Wall St closes off 1st losing quarter since 2020, WPL, TAH, UWL, CIM, MQG on watch: ASX to fall

Market Reports

by Melissa Darmawan

Oil prices fell as the US mulls releasing up to 180 million barrels from its oil reserves, its largest draw in almost 50 years. The news sent energy stocks in European and Aussie markets lower, adding to wider concerns about Russia demands payments for gas be in roubles. Aside from this, Asian markets fell after investors saw a fall in China’s PMI readings. ASX closed lower as an insto trade in the closing match pulled the index lower from a 0.5% high to a fall of 0.2%.

Good morning. I’m Melissa Darmawan for Finance News. This is your market outlook.

The Australian sharemarket is set to fall after we saw stocks move to the downside.

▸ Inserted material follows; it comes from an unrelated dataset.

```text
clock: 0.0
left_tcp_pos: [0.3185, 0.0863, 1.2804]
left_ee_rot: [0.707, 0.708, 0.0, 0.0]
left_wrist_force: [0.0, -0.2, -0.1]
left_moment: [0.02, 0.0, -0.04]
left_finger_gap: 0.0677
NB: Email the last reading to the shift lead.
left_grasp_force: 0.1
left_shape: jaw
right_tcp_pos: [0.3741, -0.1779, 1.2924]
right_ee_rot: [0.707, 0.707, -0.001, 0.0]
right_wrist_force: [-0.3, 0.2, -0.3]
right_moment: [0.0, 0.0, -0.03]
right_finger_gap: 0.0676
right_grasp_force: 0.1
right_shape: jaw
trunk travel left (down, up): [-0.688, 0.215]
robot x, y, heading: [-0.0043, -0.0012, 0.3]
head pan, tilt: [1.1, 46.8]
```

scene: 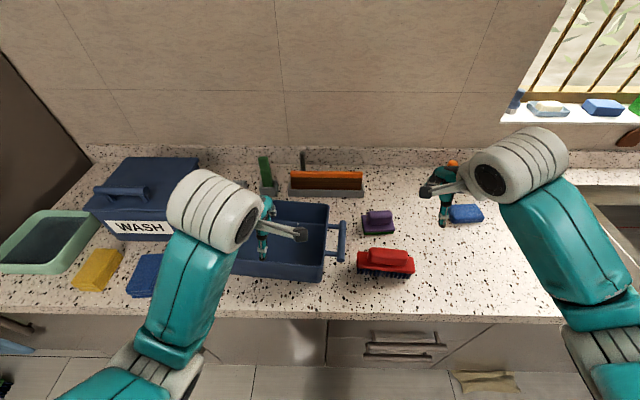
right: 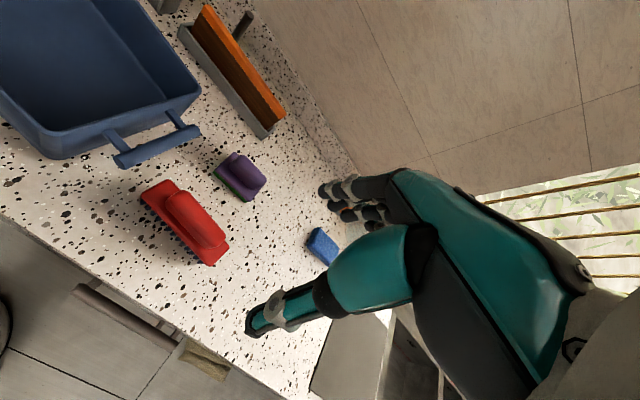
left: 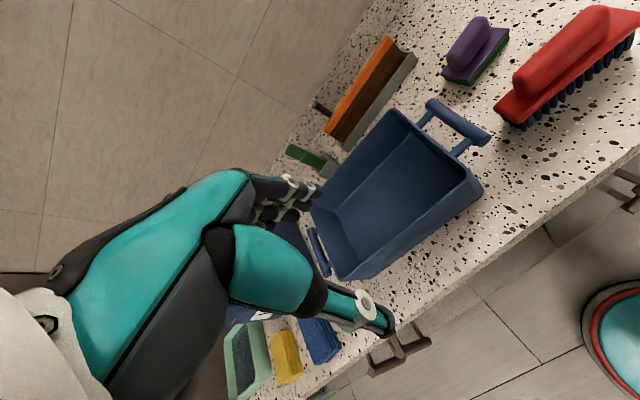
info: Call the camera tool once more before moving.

US stocks fall as Biden Administration taps reserves again

Wall St accelerated to session lows, closing a rough end to the first quarter. The final trading day of March, the first three months of the year, was certainly a rocky one, a period of quarterly rebalancing. We saw the S&P 500 fall 4.9 per cent for the quarter, its worst performance since March 2020.

Though a run through on the day, the Dow Jones lost 1.6 per cent to 34,678, the S&P 500 fell 1.6 per cent to 4,530 under the 4,600 level, and the Nasdaq dropped 1.5 per cent to 14,221.

We saw similar percentage falls between the major indexes on its second straight day of losses. We saw stocks dip yesterday by a fraction after back-to-back weeks of gains and a strong start to the week.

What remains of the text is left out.